KASUS sate sianida dengan terdakwa Nani Apriliani Nurjaman (25), warga Majalengka Jawa Barat, memasuki babak akhir di Pengadilan Negeri (PN) Bantul.
Majelis hakim PN Bantul akhirnya menghukum Nani 16 tahun penjara, karena terbukti secara sah dan meyakinkan melakukan pembunuhan berencana (340 KUHP) sebagaimana dakwaan jaksa penuntut umum (JPU).
Sebenarnya vonis tersebut lebih rendah dibanding tuntutan JPU yang menuntut Nani dihukum 18 tahun penjara. Atas vonis tersebut, pengacara Nani langsung menyatakan banding karena hukuman tersebut dinilai terlalu berat. Vonis hakim dinilai tidak adil, sehingga pihak pengacara mengajukan banding.

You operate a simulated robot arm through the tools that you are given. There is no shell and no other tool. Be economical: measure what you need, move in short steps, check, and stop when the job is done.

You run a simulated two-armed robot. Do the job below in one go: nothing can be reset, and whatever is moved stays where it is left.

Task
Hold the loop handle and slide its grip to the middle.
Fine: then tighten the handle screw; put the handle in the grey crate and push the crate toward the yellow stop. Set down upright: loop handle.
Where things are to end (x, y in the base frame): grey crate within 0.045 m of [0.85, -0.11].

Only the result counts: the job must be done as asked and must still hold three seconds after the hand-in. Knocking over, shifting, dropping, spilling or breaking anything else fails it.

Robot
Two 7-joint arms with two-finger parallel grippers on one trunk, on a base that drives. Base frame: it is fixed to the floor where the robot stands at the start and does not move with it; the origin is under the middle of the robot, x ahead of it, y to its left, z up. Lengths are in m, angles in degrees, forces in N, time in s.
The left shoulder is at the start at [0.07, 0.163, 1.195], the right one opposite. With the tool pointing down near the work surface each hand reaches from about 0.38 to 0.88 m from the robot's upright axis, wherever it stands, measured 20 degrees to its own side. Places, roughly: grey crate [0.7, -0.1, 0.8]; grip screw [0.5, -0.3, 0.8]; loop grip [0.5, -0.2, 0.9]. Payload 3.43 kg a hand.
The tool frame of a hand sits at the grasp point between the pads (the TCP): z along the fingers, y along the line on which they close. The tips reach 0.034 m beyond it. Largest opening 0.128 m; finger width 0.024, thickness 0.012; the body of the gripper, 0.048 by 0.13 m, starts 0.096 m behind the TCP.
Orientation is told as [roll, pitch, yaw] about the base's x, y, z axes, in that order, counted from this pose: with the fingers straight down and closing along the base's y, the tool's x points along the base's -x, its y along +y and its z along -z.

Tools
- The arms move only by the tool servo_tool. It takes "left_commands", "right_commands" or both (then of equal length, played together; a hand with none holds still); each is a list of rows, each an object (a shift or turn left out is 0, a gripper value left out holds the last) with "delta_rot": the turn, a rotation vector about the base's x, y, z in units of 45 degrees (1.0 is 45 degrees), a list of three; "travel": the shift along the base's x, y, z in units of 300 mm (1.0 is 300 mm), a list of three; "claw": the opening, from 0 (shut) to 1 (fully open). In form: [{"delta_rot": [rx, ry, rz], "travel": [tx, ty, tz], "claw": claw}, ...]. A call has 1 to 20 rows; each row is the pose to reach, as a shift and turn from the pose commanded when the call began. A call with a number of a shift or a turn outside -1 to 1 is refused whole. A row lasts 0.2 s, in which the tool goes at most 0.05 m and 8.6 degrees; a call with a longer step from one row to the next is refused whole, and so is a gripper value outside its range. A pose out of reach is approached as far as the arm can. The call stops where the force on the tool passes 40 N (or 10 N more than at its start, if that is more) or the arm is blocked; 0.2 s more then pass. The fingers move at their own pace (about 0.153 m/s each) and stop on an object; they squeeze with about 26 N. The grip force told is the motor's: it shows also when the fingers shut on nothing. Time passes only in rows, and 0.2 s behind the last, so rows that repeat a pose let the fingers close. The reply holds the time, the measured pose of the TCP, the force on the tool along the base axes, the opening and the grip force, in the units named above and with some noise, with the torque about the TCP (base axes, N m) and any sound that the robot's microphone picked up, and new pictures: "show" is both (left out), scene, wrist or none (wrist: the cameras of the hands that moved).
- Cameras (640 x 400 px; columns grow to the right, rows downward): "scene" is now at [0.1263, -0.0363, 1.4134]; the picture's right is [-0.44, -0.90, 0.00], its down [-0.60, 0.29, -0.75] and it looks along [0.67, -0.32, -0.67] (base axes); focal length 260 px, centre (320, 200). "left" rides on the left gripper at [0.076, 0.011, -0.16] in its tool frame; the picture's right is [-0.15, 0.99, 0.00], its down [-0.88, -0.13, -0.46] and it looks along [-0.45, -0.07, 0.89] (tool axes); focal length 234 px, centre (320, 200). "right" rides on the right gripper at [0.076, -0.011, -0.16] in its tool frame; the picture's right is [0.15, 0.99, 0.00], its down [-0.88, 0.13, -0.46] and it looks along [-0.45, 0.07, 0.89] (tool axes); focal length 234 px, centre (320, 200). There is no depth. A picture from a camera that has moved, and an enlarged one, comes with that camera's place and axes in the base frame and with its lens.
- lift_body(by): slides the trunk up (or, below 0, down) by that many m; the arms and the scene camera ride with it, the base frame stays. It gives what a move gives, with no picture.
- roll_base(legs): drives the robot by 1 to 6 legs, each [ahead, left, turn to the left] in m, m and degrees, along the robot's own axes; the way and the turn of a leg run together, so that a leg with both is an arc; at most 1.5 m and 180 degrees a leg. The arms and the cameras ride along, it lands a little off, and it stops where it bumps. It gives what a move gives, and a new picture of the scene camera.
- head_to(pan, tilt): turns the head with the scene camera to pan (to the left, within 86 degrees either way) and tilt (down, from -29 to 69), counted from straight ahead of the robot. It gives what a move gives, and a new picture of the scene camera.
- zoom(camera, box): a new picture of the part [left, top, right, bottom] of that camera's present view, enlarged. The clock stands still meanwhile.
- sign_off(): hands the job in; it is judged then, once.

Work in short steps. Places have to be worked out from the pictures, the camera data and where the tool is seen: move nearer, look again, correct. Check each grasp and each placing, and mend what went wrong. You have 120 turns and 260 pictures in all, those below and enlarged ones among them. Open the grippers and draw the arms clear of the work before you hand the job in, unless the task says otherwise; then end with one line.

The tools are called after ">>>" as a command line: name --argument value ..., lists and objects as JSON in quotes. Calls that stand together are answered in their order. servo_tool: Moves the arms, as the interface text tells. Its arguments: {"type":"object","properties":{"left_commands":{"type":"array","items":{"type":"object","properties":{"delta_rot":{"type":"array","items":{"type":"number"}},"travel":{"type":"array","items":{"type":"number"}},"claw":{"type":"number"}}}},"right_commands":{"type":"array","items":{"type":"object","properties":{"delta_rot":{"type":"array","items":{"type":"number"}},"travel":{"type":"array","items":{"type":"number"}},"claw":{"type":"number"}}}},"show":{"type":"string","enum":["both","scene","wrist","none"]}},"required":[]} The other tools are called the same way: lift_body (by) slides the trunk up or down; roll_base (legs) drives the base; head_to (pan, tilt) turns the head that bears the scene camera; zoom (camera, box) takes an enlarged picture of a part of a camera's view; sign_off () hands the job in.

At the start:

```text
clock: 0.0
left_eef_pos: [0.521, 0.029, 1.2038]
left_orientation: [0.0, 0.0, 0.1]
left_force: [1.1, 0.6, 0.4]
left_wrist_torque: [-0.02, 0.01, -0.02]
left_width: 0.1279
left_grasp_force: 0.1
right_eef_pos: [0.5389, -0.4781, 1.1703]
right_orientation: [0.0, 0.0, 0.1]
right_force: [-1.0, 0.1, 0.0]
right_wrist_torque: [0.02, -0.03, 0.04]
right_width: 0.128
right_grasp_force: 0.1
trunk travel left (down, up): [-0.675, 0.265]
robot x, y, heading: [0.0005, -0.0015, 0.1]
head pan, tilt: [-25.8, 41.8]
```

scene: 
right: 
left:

Tentu wajar saja pengacara dalam kapasitas sebagai pembela kliennya mengajukan banding, karena ia beracara di pengadilan memang untuk membela kliennya, yakni Nani. Wajar pula bila terdakwa maupun pengacaranya mengatakan vonis tidak adil. Mengapa ? Karena keadilan bersifat relatif. Adil menurut seseorang belum tentu adil menurut orang lain.
Dalam kaitan itu, kita harus menghormati putusan majelis hakim. Dalam putusannya hakim selalu menyertakan irah-irah demi keadilan berdasarkan Ketuhanan Yang Mahas Esa. Putusan hakim ini akan dipertanggungjawabkan bukan saja di depan manusia, tapi juga di hadapan Tuhan.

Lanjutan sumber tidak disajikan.